/---
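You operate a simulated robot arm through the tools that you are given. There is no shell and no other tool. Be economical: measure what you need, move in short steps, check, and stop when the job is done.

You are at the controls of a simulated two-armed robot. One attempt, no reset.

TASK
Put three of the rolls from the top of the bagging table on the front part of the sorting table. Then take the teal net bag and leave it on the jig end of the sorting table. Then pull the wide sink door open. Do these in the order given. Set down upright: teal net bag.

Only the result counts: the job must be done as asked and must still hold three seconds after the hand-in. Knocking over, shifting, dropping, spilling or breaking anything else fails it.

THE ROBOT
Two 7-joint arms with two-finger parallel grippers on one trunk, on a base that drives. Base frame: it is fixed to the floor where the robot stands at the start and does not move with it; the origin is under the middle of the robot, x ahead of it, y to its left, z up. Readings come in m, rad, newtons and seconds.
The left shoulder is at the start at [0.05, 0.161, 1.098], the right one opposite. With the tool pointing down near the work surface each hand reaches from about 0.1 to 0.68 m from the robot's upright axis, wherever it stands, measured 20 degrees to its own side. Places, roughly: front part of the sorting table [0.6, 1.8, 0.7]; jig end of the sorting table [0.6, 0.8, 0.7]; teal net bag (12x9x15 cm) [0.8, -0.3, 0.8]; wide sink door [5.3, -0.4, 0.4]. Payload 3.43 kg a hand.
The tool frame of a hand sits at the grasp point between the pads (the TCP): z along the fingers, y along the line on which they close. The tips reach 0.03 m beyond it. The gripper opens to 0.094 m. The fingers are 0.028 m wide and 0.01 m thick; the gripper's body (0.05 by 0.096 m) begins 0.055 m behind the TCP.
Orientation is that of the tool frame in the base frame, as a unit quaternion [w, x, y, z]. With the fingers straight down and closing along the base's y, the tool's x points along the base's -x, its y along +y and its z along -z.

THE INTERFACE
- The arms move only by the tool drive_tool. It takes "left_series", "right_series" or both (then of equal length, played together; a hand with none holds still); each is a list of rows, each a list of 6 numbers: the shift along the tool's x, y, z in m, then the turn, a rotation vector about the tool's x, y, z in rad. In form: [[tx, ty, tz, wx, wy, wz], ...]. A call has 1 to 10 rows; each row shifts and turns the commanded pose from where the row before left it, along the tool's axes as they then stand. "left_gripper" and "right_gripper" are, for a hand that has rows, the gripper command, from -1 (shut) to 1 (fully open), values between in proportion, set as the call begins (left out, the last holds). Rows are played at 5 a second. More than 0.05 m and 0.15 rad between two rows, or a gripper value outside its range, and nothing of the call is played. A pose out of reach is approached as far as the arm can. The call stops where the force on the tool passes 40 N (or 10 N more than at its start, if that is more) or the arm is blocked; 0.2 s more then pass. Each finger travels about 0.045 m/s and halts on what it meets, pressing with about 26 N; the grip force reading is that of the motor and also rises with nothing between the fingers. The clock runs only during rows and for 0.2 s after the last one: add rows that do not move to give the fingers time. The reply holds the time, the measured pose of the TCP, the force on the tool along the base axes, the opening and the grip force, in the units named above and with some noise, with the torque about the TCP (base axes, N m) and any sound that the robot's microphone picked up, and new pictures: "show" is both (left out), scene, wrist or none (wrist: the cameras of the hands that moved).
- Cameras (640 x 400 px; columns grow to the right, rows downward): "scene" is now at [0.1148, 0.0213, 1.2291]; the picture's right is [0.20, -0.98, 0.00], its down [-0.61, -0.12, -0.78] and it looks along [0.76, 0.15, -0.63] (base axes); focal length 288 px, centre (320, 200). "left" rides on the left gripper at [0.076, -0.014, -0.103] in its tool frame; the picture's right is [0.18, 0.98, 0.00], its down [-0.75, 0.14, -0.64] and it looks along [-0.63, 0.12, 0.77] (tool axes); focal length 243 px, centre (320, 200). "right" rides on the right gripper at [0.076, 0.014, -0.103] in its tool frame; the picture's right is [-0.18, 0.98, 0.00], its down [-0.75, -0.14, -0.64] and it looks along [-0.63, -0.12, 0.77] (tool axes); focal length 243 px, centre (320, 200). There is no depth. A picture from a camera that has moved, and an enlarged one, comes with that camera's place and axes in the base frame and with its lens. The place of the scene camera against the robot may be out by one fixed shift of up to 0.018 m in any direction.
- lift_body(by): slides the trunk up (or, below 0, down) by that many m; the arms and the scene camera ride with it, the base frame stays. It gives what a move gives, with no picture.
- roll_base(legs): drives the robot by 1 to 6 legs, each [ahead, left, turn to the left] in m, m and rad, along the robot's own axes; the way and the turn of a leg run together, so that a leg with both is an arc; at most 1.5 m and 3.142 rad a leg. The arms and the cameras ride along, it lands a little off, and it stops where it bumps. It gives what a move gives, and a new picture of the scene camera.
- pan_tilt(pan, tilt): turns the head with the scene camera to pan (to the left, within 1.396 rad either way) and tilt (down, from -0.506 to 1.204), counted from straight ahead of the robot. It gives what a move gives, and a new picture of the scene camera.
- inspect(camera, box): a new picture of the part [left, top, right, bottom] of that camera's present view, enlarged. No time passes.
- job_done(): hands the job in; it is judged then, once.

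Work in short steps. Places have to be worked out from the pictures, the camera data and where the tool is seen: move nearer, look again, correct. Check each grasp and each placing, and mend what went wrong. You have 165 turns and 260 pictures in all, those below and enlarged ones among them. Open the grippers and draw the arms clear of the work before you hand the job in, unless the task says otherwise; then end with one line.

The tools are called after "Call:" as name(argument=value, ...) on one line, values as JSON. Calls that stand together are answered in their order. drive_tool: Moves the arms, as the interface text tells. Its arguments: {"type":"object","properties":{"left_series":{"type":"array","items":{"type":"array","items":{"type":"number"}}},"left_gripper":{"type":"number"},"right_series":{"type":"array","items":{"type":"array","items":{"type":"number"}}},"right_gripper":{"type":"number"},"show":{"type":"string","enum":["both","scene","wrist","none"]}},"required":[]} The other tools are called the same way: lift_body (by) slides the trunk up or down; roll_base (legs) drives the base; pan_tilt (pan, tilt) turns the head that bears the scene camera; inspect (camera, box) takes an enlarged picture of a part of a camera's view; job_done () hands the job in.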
\---
* Request: Give again the run of lines that opens at the line with "- inspect(camera, box): a" and closes at the line with "- job_done(): hands", exactly, and only that run.

* Answer to the problem:
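- inspect(camera, box): a new picture of the part [left, top, right, bottom] of that camera's present view, enlarged. No time passes.
- job_done(): hands the job in; it is judged then, once.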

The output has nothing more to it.